No quedaba otra salida: Había que esconderse. En el fondo de la tierra si fuera preciso. (Gentes como uno de los Monges, permaneció más de treinta años metido en una Bodega). Yo tenía la experiencia de mi reclusión en la escalerona de La Corredera. Se reunió el Gran Consejo, formado por Curra, mi novia eterna, mis hermanas y mi madre. (¡Dios, que coraje sacaron las mujeres de España en la monstruosa peripecia del treinta y seis!) Y después de una muy breve deliberación, porque ni el tiempo daba para más ni el miedo para menos, se acordó esconderme en el habitáculo ocupado por una lejana parienta de Curra, la cual aceptó el arriesgado encargo mediante el abono de un cánon pagadero en dinero y en especies. Se trataba de un reducido sotabanco, con una cama dominando el único salón; con una cocina que es donde solía hacer su vida y sus milagros mi hospedera y en una esquina de la estancia una especie de cuartón trastero, al que había que acceder arrastrándose y permanecer en él tumbado. El lugar resultaba espantoso y la postura a la que me obligaba verdaderamente torturadora. Pero «¡Peor sería no verlo y no tener con que mear!», me replicaba la señora, con lo que venía a sugerirme que si no me encontraba a gusto tenia opción y libertad plena para marcharme con la música a otra parte.

Y como la cueva pertenecía a un edificio ocupado en sus partes más nobles por una Madama, dedicada a mercadería de carne blanca para moros y cristianos, a lo que me obligaba era a permanecer encerrado así que se clausuraban las luces del día y comenzaban las sombras cómplices de la noche y se producía el intenso ferial del amor a precio fijo.
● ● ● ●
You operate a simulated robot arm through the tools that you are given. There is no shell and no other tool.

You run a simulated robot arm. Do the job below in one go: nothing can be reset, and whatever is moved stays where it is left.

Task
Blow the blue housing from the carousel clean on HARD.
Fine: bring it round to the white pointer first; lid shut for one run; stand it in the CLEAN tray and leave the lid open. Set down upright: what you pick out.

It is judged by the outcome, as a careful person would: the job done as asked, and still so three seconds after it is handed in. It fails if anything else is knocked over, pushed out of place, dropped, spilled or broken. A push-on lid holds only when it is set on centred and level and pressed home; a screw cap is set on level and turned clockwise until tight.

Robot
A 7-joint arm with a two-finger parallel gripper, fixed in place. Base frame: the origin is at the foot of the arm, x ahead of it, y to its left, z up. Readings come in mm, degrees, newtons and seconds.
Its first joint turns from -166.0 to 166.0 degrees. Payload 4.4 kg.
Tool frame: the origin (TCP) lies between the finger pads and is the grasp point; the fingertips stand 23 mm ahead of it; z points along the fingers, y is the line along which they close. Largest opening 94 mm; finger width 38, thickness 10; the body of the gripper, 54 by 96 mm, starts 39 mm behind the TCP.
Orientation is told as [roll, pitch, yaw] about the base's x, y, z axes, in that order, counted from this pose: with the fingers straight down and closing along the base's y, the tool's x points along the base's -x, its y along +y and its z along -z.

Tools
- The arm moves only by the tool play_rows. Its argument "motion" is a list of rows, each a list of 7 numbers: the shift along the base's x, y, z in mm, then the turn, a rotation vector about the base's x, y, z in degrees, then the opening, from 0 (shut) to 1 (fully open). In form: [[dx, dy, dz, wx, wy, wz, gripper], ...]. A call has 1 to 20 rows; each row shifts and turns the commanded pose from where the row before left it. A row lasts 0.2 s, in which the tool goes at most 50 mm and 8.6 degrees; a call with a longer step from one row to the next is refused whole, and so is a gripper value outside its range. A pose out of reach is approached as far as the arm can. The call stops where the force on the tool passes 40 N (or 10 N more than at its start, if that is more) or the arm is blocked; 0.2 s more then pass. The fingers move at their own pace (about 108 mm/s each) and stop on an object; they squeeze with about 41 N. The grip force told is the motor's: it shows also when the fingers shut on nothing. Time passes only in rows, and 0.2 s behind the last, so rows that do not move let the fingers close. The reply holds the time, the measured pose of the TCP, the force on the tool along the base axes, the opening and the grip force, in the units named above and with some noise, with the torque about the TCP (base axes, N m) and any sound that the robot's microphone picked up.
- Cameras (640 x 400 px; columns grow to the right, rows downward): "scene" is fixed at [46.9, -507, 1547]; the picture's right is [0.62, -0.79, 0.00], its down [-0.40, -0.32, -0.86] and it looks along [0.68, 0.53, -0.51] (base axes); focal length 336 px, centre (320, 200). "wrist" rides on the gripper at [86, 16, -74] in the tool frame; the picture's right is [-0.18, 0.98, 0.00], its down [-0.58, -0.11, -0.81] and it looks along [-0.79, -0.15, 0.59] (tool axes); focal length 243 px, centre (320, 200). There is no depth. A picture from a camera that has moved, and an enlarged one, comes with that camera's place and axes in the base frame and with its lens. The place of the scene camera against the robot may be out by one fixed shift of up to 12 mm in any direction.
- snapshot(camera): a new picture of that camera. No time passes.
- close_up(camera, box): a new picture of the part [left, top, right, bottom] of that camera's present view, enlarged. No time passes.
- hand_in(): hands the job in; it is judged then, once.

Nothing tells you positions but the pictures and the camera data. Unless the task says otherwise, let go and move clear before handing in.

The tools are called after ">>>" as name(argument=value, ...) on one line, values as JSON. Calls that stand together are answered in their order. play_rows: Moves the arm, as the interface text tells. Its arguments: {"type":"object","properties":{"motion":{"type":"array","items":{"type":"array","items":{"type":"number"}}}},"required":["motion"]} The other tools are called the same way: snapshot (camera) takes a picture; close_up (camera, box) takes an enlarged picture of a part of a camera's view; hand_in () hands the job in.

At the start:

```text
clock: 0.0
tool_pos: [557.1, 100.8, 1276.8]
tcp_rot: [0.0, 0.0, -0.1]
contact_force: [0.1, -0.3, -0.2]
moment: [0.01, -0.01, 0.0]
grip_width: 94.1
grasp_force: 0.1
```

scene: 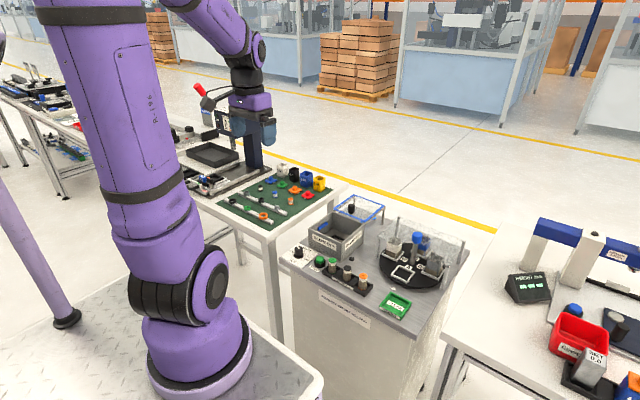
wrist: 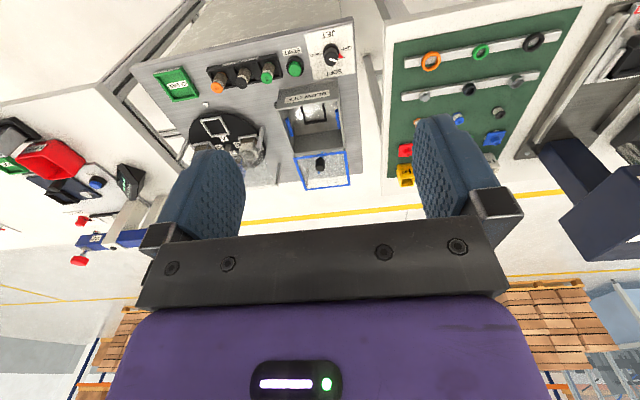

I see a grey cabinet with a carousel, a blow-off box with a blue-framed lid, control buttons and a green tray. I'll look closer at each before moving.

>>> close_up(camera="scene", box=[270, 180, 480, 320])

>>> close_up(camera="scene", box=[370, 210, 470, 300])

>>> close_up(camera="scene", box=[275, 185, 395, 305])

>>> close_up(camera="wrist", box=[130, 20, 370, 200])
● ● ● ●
Ya ha sido derribado el edificio que durante días y días me albergó, y cuando paso por lo que antes fuera plaza de Santa Ana, campo de prueba y de observación de la aguda Picara Justina, la bulliciosa mesonera mansillesa que dio con sus huesos en esta barriada historiada, intento descubrir el lugar exacto en el que estaba enclavado el refugio.

Por otra parte, la vida y milagros de la zona parecían tener su correspondiente edición en rústica en aquel refugio tan escaso de espacio pero tan acogedor para gentes descarriadas y de pocos empeños. Desde mi gatera, en la que permanecía tieso y silencioso, escuchaba la llamada y seguía todo el episodio amoroso. Mi patrona tenia sin duda montado su negocio clandestino y merced a este comercio, en tiempos de guerra tan frecuentado, la mujer resolvía todos su problemas económicos con cierta soltura.  (...)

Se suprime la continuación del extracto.